* **Stated goal 1**:
Give the stretch of the document that starts with "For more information" and ends with "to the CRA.", unchanged.
* **Stated goal 2**:
Keep the document going from its last sentence.

START Document

For more information about electing under section 216 and non-resident tax, see Archived Interpretation Bulletin IT-393R2, Election Re: Tax on Rents and Timber Royalties Non-Residents, and Information Circular IC77-16R4, Non-Resident Income Tax.

Example

Eric emigrated from Canada in 2019 and became a resident of Peru. He did not sell his house when he left Canada and decided to rent it out for a few years. In 2021, his property manager in Canada withheld and remitted non-resident tax of $3,000 (25% of the gross rental income of $12,000) to the CRA.

Eric had the following income and expenses from the property in 2021:

Gross rental income

$12,000

Minus allowable expenses

-$6,000

Minus capital cost allowance

-$1,000

Equals net rental income

$5,000

To recover all or part of the non-resident tax withheld, Eric can choose to file a Section 216 return. If he files, he will report the gross amount and pay tax only on the net rental income of $5,000. On the return, he will also claim the $3,000 non-resident tax (which his property manager had withheld and remitted to the CRA) on line 43700 of the return to offset the tax payable.

Eric will receive a refund for the excess tax withheld as long as he sends the CRA his 2021 Section 216 return by December 31, 2023.

Withholding on net rental income (Form NR6)

If you elect under section 216, you can elect to have tax withheld on your net rental income instead of the gross amount.

To have non-resident tax withheld on your net rental income, you and your agent have to complete Form NR6, Undertaking to File an Income Tax Return by a Non-Resident Receiving Rent from Real or Immovable Property or Receiving a Timber Royalty, and send it to the CRA for approval.

Note

In this guide, the term "agent" refers to a property manager or any other person who acts on your behalf regarding your Canadian-source rental income. The agent must be a resident of Canada.

When to send Form NR6 to the CRA

You should send the CRA Form NR6 on or before January 1 of each year or before the first rental payment is due. Your agent must continue to withhold non-resident tax on the gross rental income until the CRA approves your Form NR6 in writing.

After the CRA approves Form NR6

After the CRA approves your Form NR6, your agent can withhold non-resident tax of 25% on your net rental income (that is the amount of rental income available after the rental expenses have been paid). Your agent must pay the tax on or before the 15th day of the month after the month the rental income is paid or credited to you. You should discuss this with your agent to make sure they withhold and remit the correct amount of non-resident tax to the CRA on your behalf.

If your agent does not withhold and remit this non-resident tax, the CRA will charge compound daily interest on the amount not withheld and remitted. The CRA may also charge a penalty.

The agent has to give you two copies of an NR4 slip showing the gross amount of rental income paid or credited to you during the year and the amount of non-resident tax withheld. The agent also has to send the CRA a completed NR4 information return as explained in Guide T4061, NR4 – Non-Resident Tax Withholding, Remitting, and Reporting.

Do you have to file a Section 216 return if you sent the CRA Form NR6?

If you sent Form NR6 and the CRA approved it, you must file a Section 216 return for that year. You have to file a return even if you have no tax payable or are not expecting a refund.

END Document
START Raw data

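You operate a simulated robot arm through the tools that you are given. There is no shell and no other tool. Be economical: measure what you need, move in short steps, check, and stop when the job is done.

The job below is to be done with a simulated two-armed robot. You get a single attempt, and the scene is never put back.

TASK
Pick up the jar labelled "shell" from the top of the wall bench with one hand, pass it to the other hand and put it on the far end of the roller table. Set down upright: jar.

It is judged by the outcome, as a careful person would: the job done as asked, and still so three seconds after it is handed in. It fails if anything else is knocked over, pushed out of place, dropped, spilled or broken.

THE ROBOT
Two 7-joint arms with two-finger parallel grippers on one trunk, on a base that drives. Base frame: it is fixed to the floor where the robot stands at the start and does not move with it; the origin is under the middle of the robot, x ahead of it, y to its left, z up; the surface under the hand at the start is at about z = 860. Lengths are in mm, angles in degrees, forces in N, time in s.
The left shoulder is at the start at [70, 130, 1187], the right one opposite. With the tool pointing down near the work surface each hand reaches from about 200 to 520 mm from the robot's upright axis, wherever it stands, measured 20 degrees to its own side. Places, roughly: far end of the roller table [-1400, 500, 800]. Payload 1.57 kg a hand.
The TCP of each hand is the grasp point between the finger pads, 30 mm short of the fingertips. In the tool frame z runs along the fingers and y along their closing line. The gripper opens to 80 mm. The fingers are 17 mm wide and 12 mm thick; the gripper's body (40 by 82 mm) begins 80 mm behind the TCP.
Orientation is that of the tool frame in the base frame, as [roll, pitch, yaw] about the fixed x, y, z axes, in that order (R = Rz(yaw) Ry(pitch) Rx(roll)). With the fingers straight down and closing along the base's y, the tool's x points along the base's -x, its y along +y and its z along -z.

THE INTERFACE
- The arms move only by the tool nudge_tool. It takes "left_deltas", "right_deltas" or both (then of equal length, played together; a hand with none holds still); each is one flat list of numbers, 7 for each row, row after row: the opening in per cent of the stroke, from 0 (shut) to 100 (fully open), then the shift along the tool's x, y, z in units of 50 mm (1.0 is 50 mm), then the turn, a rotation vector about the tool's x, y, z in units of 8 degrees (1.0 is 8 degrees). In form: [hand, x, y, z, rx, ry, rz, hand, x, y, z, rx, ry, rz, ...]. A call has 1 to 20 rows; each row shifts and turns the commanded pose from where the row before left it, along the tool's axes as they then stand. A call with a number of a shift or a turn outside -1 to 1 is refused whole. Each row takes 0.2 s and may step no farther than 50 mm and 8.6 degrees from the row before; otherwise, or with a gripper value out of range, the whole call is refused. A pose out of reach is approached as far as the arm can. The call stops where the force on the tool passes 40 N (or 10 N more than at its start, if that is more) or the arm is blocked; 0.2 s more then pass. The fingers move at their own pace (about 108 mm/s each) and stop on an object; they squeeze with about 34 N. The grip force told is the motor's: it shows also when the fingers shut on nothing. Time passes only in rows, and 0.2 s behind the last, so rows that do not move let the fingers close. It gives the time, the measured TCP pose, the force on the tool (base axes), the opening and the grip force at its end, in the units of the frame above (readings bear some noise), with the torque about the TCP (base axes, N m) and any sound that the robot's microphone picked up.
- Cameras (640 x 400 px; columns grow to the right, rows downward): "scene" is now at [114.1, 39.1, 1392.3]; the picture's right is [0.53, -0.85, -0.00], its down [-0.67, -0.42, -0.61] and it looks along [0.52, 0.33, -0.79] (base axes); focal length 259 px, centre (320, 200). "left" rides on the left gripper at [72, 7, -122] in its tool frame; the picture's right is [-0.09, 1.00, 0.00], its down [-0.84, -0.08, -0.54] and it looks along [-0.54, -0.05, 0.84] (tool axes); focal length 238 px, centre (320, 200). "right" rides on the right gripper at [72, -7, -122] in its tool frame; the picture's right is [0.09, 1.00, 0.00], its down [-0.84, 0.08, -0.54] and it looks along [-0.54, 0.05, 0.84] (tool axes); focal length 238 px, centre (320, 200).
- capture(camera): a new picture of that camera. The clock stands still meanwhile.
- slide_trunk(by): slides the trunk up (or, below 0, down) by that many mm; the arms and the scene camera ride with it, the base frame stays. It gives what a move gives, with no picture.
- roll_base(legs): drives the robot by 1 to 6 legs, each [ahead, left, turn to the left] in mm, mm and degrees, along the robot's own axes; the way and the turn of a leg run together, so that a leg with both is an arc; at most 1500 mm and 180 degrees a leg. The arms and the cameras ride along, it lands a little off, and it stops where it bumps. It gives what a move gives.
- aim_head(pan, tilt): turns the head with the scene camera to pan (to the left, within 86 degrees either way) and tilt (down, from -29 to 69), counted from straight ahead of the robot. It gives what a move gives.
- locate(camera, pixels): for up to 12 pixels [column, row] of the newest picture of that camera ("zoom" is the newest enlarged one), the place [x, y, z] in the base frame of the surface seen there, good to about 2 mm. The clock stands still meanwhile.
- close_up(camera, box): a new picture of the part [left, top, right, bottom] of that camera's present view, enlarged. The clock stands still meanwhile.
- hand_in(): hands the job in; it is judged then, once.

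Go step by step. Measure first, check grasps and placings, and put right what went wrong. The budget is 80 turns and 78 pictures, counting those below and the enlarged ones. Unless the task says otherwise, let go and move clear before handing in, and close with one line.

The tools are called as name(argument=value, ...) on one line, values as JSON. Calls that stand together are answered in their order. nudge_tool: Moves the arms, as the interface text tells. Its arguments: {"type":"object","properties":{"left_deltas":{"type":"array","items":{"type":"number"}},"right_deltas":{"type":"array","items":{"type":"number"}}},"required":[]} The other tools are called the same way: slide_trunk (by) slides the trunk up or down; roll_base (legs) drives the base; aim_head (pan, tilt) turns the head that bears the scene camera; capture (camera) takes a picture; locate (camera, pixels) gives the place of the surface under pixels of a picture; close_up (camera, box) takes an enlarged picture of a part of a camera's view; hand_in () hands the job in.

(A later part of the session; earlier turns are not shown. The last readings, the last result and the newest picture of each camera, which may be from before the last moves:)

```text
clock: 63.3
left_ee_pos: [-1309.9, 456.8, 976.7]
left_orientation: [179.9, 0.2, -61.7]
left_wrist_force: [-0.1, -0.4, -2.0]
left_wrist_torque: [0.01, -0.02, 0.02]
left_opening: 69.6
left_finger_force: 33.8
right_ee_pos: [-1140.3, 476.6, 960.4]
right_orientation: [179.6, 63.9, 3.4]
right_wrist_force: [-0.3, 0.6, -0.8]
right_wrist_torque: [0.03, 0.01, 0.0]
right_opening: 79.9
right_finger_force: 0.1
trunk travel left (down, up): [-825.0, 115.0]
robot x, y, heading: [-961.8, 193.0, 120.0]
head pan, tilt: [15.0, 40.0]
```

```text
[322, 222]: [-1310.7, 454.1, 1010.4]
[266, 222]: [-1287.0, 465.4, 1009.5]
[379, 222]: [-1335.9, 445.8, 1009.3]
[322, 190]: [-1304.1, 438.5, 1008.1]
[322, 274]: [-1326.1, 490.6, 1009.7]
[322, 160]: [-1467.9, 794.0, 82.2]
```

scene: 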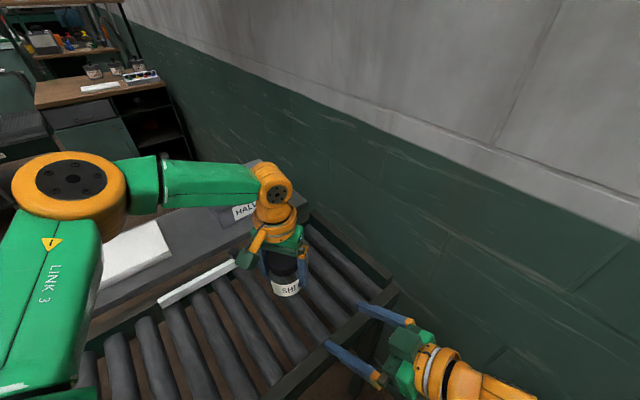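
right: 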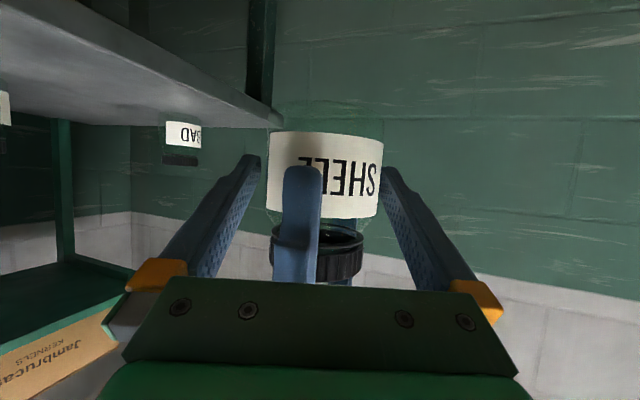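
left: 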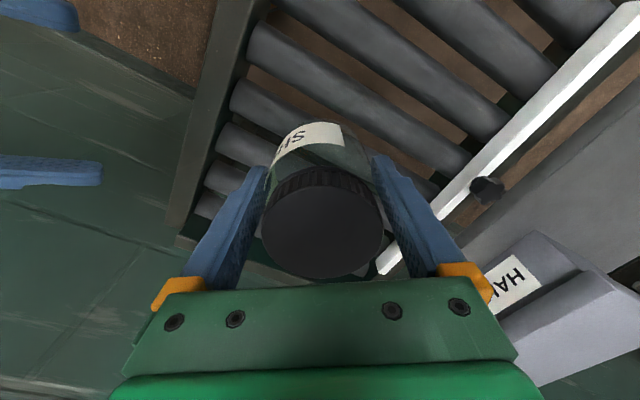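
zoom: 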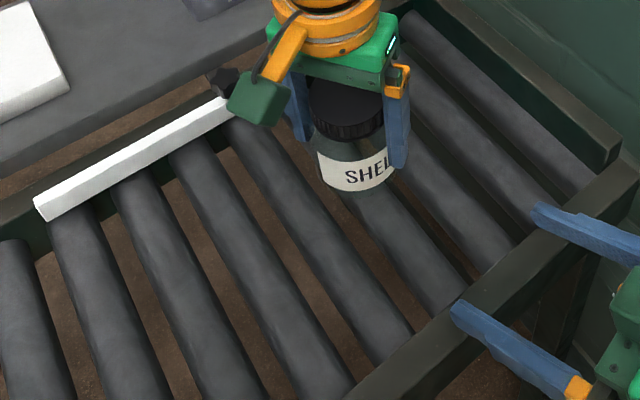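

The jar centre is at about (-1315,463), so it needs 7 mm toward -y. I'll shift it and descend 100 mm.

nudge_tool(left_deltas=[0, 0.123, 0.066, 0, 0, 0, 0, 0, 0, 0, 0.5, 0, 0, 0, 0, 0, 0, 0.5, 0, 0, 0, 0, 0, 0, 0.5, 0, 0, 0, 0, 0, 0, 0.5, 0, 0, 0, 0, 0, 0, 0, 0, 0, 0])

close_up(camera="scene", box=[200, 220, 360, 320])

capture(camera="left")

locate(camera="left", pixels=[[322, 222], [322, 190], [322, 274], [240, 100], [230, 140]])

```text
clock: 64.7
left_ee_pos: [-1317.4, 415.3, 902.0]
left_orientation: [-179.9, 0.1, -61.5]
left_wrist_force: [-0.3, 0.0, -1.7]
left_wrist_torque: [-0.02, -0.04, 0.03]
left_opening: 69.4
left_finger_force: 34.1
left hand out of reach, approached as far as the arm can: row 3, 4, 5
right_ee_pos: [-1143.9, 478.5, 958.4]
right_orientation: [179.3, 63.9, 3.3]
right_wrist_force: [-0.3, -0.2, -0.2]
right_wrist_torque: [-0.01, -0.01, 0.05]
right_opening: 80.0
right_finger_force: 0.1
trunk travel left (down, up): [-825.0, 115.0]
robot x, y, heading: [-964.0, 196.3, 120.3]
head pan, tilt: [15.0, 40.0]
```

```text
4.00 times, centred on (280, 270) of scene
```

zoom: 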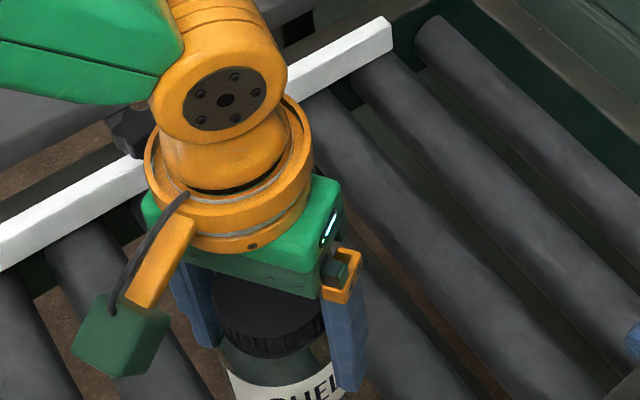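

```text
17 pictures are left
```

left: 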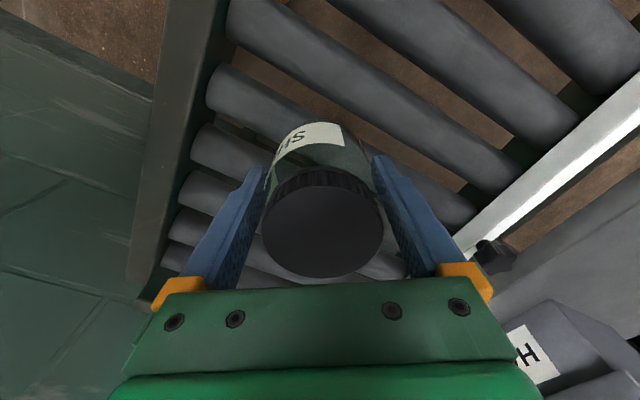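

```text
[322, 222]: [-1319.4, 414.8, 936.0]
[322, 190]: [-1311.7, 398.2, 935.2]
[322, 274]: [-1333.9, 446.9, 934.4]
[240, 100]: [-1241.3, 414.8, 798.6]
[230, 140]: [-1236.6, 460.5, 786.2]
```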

END Raw data

* **Task answer 1**:
For more information about electing under section 216 and non-resident tax, see Archived Interpretation Bulletin IT-393R2, Election Re: Tax on Rents and Timber Royalties Non-Residents, and Information Circular IC77-16R4, Non-Resident Income Tax.

Example

Eric emigrated from Canada in 2019 and became a resident of Peru. He did not sell his house when he left Canada and decided to rent it out for a few years. In 2021, his property manager in Canada withheld and remitted non-resident tax of $3,000 (25% of the gross rental income of $12,000) to the CRA.

* **Task answer 2**:
Before you file

Section 216 return due date

Generally, you have to send the CRA your Section 216 return within two years from the end of the year that the rental income was paid or credited to you.

If you sent the CRA Form NR6 for 2021 and the CRA approved it, you have to file your 2021 Section 216 return on or before June 30, 2022, and include the income and expenses from all of your Canadian rental properties.

Whether or not you completed Form NR6, you must file a Section 216 return for 2021 by April 30, 2022, if both of the following conditions apply:

Notes

If you have a net rental loss, you still have to file your Section 216 return by the due date.

The CRA can extend the due date for filing your return in certain circumstances. For more information, Contact the Canada Revenue Agency.

When a due date falls on a Saturday, Sunday, or public holiday recognized by the CRA, your return is considered on time if the CRA receives it or if it is postmarked on the next business day. For more information, go to Due dates and payment dates.

If you do not file your Section 216 return by the due date

If you do not send the CRA your Section 216 return by the due date, your election will be invalid. If the payer did not withhold the correct amount of non-resident tax from your rental income, the CRA will issue a non-resident tax assessment to you.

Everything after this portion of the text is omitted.